There may be a number of reasons why your overhead door does that. A built-in safety feature makes the electric opener open the door back up if something is out of the normal to prevent damage or any threats to safety. There are several things you can do to troubleshoot the problem.
- Check that the threshold of the overhead door is clear. The opener may sense if there is something blocking it even slightly.
- Take a closer look at the photo safety eyes or photo-cells located at the bottom of the tracks. Sometimes if they get hit or misaligned and the infrared beam between them gets disrupted the opener will believe that something is blocking the door. If the small green or red (amber) light on the safety eye is not turned on, it may be a sign of the safety eyes being misaligned and the beam not getting reflected from the other unit. In this case try aligning them with each other until the lights come back on, try then to close the door normally. Often the safety eyes may be fine but the wires connecting them to the opener may be damaged, cut or short-circuited by touching another surface. You can try moving the wire around carefully with your fingers to see if the lights on the safety eyes blink or come back on when you move the wire. It could be as simple as a cobweb or fly etc interfering with the beam, try to make sure there is no obstruction that may cause the two eyes not to see each other.

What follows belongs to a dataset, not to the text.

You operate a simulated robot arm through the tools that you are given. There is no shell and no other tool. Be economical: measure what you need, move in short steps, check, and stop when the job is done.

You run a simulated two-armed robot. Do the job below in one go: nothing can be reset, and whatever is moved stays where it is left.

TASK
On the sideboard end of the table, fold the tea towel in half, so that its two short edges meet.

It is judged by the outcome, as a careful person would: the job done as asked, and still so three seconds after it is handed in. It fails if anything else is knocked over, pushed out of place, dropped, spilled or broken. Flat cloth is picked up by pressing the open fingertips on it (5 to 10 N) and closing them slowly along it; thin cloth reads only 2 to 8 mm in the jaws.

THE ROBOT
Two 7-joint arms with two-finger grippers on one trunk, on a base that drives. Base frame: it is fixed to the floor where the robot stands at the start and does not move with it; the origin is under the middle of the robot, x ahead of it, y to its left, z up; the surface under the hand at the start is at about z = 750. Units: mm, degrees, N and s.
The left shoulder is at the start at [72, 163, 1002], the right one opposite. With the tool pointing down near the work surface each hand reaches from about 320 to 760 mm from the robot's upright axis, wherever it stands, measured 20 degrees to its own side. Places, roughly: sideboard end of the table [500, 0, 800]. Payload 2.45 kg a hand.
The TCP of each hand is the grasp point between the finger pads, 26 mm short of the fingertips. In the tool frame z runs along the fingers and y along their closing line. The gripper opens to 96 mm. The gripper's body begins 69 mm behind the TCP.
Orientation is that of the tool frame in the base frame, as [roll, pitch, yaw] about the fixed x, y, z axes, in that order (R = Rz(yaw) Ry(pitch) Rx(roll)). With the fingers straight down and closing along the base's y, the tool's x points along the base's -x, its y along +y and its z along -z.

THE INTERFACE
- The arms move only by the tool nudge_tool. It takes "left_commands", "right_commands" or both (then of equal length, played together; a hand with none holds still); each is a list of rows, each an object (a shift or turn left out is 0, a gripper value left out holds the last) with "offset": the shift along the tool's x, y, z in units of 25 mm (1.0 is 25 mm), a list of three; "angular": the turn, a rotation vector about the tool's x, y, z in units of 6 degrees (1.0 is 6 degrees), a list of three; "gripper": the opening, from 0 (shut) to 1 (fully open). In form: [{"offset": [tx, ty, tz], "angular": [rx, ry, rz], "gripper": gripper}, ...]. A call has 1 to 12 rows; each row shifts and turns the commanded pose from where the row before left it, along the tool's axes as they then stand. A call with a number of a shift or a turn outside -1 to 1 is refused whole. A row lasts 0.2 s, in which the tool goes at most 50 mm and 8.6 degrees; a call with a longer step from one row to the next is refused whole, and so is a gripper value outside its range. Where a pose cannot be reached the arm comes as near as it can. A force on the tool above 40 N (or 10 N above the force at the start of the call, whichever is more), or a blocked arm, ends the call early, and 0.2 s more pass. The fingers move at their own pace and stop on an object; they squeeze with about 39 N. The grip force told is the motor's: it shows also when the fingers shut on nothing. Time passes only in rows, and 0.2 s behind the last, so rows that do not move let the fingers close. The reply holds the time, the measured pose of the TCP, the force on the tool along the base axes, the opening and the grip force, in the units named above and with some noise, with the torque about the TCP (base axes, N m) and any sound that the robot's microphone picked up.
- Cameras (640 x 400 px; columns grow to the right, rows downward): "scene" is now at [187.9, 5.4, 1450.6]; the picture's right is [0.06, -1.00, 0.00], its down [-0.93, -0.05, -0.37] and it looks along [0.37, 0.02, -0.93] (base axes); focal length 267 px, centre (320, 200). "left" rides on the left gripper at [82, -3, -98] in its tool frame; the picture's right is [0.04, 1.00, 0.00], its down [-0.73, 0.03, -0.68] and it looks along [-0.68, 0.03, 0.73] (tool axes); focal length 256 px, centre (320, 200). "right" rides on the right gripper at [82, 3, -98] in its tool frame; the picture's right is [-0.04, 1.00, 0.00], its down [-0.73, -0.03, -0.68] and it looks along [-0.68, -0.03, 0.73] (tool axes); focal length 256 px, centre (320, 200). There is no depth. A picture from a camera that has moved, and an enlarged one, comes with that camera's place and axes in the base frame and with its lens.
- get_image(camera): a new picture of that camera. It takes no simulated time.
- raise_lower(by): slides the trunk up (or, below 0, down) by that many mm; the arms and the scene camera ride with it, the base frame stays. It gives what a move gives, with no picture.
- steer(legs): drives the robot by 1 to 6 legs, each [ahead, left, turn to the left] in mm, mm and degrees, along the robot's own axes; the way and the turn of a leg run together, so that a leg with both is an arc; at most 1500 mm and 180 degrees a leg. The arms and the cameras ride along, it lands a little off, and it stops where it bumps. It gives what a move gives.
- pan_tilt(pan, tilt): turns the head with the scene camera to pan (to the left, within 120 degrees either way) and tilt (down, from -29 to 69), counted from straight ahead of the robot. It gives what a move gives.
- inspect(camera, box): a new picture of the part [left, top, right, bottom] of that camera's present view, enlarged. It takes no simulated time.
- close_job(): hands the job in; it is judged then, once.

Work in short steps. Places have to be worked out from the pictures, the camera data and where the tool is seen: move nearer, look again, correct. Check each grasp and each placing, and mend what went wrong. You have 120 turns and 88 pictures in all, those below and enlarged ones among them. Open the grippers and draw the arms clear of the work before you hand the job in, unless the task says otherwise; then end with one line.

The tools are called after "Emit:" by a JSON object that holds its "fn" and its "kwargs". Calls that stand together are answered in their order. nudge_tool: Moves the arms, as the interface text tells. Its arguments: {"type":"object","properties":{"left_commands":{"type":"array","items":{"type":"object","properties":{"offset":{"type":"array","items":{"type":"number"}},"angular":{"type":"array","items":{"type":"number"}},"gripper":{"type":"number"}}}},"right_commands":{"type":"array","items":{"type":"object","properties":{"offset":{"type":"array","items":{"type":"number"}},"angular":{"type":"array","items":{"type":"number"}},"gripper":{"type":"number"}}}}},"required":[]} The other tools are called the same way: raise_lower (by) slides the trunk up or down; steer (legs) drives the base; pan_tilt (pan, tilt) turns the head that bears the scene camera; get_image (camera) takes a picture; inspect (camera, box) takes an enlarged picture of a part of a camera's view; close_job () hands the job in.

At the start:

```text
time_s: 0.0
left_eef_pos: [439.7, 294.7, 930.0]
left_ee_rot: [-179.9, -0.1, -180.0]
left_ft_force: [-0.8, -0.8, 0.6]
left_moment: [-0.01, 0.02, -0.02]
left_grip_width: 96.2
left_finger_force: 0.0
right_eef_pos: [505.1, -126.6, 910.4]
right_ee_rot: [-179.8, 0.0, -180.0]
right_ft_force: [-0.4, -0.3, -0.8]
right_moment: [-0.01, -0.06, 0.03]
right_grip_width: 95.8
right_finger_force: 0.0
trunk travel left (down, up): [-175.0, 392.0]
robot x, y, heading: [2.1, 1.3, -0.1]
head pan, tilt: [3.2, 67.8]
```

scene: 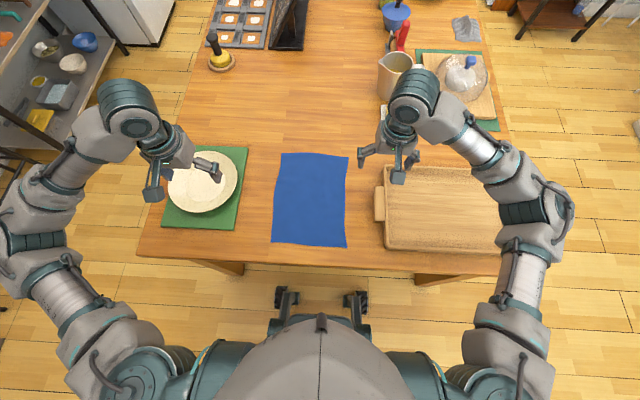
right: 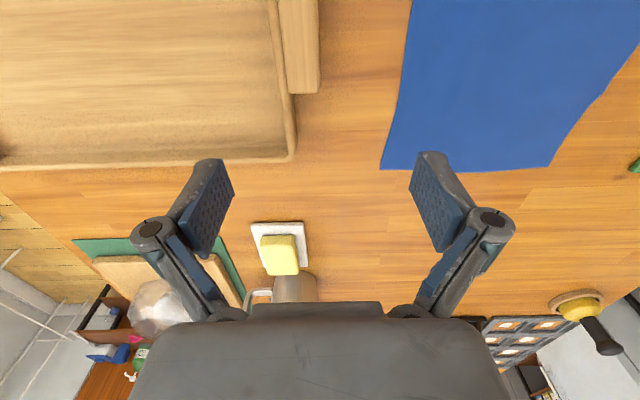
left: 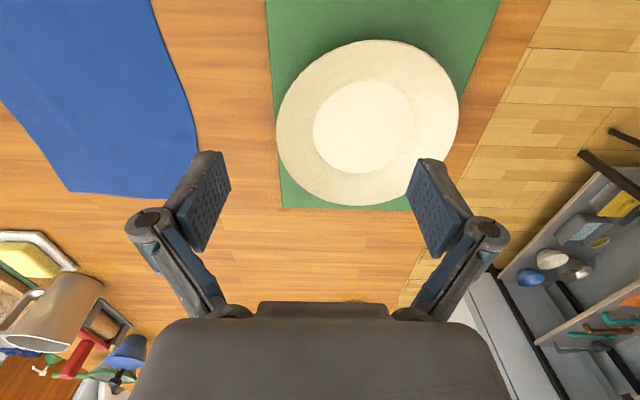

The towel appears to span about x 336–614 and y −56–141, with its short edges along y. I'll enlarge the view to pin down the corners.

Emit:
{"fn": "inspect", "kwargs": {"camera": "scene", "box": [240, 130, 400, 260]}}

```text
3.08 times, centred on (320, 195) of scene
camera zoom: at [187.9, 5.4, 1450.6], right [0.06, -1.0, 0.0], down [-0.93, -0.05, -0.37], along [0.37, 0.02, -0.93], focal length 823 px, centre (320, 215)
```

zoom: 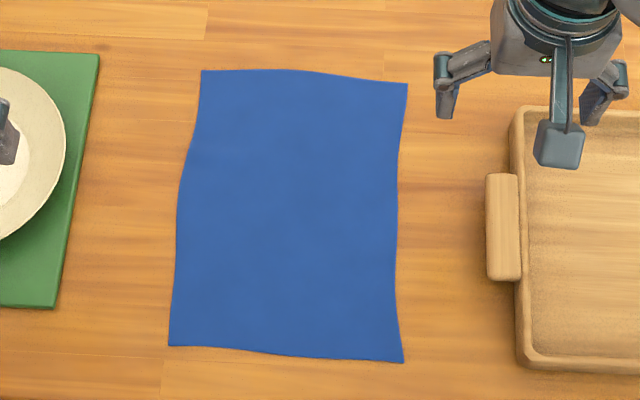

- The regular travel distance may be hindered. This can sometimes happen if the tracks or hardware of the overhead door get hit or twisted out of place. The opener can believe there is something blocking the overhead door if it is forced to stop before it has moved the programmed travel distance.
Travel limits may be slightly off in the openers limits switch. The limits control the exact spots where the overhead door stops when it is raised or lowered. On residential garage door openers, the limits can be adjusted by turning the limit screws with a flat-head screwdriver. The limit screws are usually located on the side of your opener. On larger commercial openers, setting their limits is a bit more complicated. On some openers the limits can be adjusted by pushing down the brake plate and turning the two white limit cogs to the desired spot on the limit shaft. You will need to open the opener cover and locate the limit shaft in order to do this. It is however highly recommended that a trained service technician does this work as contacting any of the circuitry may cause further expensive damage. There is also a safety risk of electrocution.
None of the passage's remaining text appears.